[Given problem]: Identify each line below that contains the word "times", and copy it out.

[Data excerpt]:

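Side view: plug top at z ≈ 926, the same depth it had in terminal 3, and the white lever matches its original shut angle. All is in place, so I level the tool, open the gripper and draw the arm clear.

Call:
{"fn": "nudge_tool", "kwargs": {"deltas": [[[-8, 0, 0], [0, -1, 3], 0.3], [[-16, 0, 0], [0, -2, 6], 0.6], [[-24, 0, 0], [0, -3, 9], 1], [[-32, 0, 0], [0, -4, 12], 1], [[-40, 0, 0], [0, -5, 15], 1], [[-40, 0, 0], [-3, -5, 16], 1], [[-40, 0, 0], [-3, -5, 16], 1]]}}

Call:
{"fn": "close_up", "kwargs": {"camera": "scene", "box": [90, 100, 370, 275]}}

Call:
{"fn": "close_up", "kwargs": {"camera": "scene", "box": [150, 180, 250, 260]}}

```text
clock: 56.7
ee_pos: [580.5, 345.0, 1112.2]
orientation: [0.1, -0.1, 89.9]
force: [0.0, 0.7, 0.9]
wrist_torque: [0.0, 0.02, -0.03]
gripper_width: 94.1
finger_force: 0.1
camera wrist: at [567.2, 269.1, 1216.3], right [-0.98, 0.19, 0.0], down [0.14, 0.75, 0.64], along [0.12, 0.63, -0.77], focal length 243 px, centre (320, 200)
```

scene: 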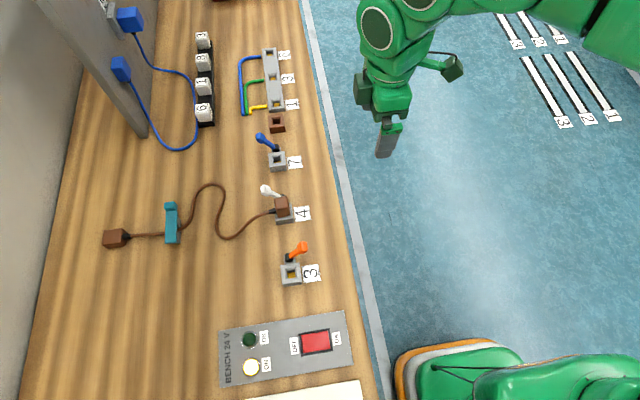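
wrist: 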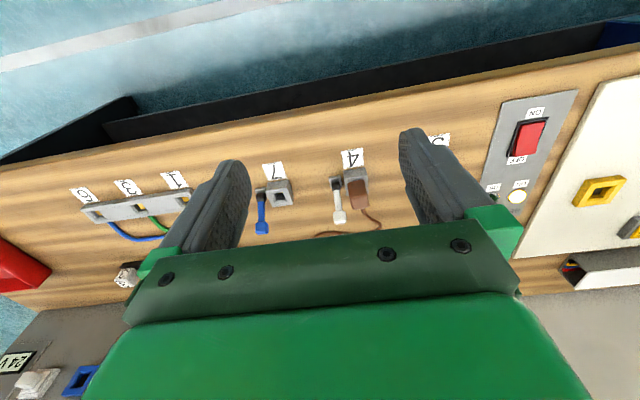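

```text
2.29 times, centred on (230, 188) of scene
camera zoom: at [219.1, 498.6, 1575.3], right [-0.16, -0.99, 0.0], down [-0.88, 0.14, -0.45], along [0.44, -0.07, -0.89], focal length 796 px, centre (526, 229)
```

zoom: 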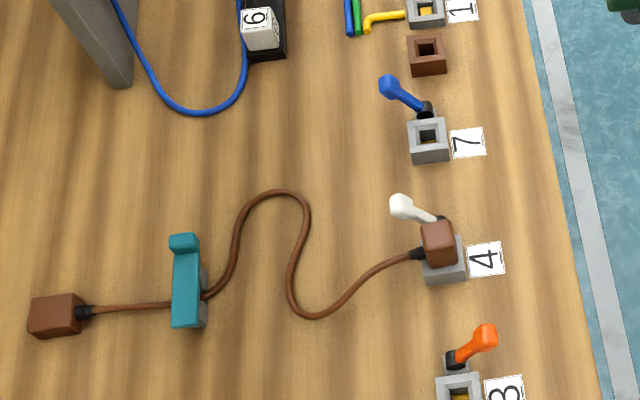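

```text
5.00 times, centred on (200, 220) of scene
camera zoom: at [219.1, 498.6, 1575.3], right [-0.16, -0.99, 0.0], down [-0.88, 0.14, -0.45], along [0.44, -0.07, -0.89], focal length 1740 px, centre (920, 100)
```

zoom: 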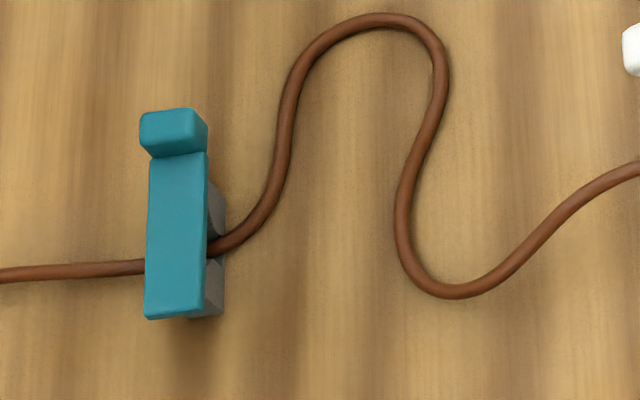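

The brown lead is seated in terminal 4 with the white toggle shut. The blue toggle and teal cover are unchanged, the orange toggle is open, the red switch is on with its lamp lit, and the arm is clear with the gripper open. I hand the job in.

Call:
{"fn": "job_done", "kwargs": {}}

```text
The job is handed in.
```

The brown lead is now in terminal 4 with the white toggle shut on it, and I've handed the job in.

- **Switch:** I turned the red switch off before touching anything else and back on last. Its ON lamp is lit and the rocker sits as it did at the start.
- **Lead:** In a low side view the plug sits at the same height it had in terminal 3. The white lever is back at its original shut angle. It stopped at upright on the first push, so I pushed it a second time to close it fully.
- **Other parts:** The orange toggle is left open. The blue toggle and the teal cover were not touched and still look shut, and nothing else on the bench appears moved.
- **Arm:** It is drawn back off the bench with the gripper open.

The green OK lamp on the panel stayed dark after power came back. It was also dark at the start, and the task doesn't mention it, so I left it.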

[Written solution]:
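2.29 times, centred on (230, 188) of scene
5.00 times, centred on (200, 220) of scene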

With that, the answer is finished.